I think most things have been covered by others, just a few notes:
For standard browsing there is little to no difference between IE9, FF, Chrome or Opera. I use all of them to varying degrees depending on what I'm doing.
This means that for the most part, it's purely personal preference.
For me, I've been using Chrome mostly in the last couple of years, with FF and Opera installed for other uses.
However Chrome recently removed their 'experimental' side-tabs option and I personally hate using tabs across the top. It's a bloody stupid place to keep them with vertical screen space so sparse and horizontal in plenty (look at those lovely wide borders on the left and right, keep the tabs there instead

).
So I'm back on Firefox (which I used since it was v0.2 and called 'firebird' right up until I switched to Chrome) with the "Tree style tab" add-on that puts the tabs on the left in a nice format.
Opera I tend to keep with specific tabs open for coding or I use it when I have a game open because I don't want to open my 'main' browser as I have so many tabs open that Windows' terrible memory management causes the machine to become very sluggish.

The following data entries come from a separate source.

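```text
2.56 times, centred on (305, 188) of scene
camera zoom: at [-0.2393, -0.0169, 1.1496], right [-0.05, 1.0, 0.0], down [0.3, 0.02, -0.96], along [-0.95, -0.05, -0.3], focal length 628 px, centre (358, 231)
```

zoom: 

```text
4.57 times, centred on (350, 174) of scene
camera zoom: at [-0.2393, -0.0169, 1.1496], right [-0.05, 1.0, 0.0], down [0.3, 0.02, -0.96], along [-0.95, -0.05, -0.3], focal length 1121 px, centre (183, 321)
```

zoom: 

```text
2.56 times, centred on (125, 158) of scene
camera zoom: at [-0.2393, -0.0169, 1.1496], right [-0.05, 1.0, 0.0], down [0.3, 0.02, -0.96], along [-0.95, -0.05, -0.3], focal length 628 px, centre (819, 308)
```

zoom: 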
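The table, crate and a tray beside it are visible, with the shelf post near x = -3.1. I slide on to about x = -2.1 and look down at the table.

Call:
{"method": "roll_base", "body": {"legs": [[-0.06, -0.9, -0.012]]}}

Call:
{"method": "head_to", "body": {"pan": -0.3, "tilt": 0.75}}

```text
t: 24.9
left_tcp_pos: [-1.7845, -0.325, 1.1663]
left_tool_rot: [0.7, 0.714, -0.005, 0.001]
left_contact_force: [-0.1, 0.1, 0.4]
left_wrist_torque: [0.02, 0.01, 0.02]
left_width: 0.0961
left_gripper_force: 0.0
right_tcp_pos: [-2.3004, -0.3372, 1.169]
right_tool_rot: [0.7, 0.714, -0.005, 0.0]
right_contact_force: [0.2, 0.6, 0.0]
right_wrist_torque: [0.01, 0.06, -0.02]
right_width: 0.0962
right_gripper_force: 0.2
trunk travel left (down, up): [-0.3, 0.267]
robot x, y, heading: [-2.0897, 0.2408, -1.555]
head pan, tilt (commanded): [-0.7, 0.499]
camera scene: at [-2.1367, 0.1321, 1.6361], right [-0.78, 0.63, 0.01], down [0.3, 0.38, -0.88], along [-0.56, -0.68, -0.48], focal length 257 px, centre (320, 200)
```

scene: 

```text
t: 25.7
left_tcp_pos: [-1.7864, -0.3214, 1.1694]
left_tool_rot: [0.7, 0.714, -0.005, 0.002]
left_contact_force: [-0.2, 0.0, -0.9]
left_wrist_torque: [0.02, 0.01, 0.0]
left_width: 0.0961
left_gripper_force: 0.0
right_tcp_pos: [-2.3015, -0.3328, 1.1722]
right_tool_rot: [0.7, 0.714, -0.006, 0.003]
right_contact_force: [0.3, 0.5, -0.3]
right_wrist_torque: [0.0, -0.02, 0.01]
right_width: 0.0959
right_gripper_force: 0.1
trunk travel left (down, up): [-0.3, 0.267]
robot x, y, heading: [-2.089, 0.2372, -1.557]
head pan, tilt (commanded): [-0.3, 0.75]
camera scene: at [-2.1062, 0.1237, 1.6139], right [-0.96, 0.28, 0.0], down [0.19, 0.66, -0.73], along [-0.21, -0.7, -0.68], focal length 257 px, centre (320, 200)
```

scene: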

What do they excel at? Well, Opera has a lot of additional tools, has side tabs and plugin blocking built in. Firefox has the biggest range of add-ons with the most important being noscript and flashblock (I sort of include adblock+ in here, but I'm not using it atm, but that's another story) which make the browser far more secure than any other when used properly. Chrome has the smoothest UI and a nice range of add-ons, blocks plugins natively as well. Firefox, Opera and IE all have significant delays when navigating around tabs etc, this is due to the way the programs work internally. Chrome's multi-process method means everything feels much smoother (although it's not rendering pages any quicker) but you pay a premium in resources for that.
So yeah, you pick the one that works best for you out of those 4.
Quick note on Safari: It's Chrome without the add-ons and with an Apple UI forced on it. If that's your thing then go for it. It isn't mine as I find the Apple UI hideous to look at, unintuitive to use and Chrome uses the same engine with a smoother UI and better add-on support.
Beyond normal browsing you can't beat Chrome though. It supports both WebGL and has its new 'native client' technology (Bastion in a web browser.
No, really).
Behind that you have Firefox which has WebGL support.
Then Opera which has just all round good support across the board with HTML5.
IE9 comes last in this case with minimal HTML5 support, but at least it mostly works with XHTML and HTML4 these days.
IE8... Don't make me laugh, it's not even in the same class.
As a final note for Chrome, if you're worried about google tracking everything, there is the open source version that has all the Google extras removed called Chromium. This is actually the build that Audiosurf uses (albeit through the awesomium framework).